After controlling for several factors that may affect gut flora, the authors found that the composition of the gut microbiome at 3-4 months depended heavily on the type of cleaners used. Children growing up in families where household cleaning agents were used frequently (everyday or at least weekly) had lower levels of the bacteria Haemophilus and Clostridium, but higher levels of Lachnospiraceae – a microbial pattern also commonly found in children with eczema2 or diabetes3.

What about eco-friendly cleaning products?

Well, the researchers found that exposure to more eco-friendly products led to a reduction in Enterobacteriaceae – a bacterial class which includes several pathogenic bacteria like Escherichia coli. When all the kids turned 3, the researchers re-visited them to find out happened. Turns out, the increased Lachnospiraceae that arose from frequent disinfectant use was actually leading to them being overweight. On the other hand, for the kids in eco-friendly households, obesity was not an outcome. The researchers couldn’t link this to the reduced Enterobacteriaceae counts; instead, they speculate it’s the result of an otherwise healthy family lifestyle. 

Overuse of disinfectants is clearly a no-go.

The researchers are now trying to elucidate the mechanisms behind the use of household disinfectants, altered gut compositions and resulting overweight risks.

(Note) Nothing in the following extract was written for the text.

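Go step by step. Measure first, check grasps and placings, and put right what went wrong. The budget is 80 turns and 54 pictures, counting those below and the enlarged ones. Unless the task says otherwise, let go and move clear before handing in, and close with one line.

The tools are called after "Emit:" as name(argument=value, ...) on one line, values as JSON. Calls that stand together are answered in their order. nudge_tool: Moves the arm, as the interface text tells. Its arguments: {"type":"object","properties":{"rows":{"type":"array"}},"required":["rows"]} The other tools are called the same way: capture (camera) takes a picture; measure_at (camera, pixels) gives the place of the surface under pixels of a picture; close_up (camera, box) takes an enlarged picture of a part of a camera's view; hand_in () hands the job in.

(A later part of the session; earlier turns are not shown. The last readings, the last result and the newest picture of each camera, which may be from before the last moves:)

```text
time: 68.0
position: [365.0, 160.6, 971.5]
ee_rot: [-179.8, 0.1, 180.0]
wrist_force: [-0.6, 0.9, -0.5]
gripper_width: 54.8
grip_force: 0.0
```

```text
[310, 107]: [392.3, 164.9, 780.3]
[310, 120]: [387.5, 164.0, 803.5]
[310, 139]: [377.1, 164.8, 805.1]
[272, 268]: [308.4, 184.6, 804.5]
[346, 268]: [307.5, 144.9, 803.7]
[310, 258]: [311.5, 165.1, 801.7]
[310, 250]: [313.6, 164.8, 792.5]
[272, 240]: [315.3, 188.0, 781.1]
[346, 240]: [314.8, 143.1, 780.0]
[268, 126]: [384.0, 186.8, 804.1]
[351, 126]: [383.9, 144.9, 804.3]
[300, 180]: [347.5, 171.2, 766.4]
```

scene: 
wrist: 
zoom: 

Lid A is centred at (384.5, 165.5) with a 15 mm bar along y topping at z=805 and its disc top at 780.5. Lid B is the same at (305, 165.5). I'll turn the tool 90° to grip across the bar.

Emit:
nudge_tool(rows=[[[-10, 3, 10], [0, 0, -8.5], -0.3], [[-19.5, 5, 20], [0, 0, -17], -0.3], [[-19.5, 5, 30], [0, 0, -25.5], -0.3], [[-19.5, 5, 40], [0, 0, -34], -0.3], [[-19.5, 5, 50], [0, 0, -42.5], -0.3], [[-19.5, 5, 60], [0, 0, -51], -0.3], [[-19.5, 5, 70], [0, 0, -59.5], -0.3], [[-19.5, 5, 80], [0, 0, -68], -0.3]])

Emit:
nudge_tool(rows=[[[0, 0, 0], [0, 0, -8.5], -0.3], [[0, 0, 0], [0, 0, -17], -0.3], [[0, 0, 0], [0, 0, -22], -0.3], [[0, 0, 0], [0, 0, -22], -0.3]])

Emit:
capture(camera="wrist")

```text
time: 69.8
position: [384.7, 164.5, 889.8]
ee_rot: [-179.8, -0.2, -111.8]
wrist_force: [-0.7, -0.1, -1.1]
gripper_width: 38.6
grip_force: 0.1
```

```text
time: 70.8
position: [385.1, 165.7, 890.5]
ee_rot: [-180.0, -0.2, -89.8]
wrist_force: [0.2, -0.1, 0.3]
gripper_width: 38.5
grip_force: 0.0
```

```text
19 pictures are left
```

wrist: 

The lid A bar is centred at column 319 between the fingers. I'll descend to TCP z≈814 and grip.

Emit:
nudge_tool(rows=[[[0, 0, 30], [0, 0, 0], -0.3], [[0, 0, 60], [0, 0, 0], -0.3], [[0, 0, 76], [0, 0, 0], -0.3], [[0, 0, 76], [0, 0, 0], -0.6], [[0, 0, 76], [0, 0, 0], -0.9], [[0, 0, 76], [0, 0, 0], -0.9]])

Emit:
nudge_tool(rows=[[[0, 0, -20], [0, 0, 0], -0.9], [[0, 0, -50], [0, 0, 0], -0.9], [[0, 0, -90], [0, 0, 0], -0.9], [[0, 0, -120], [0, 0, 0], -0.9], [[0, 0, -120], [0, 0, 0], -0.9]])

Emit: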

These findings have illustrated the importance of minimising use of chemical cleaning products. Instead, try opting for natural alternatives – think apple cider vinegar, bicarbonate soda and other home-made recipes. It’s clear: we must pay attention to the familial environment we create, the health of our offspring depends on it. 


References:

  1. Mon H. Tun. et al. Postnatal exposure to household disinfectants, infant gut microbiota and subsequent risk of overweight in children. 
  2. Zheng H, Liang H, Wang Y, et al. Altered gut microbiota composition associated with eczema in infants. PLoS One 2016;11:e0166026
  3. Qi CJ, Zhang Q, Yu M, et al. Imbalance of fecal microbiota at newly diagnosed type 1 diabetes in Chinese children. Chin Med J (Engl) 2016;129:1298–304.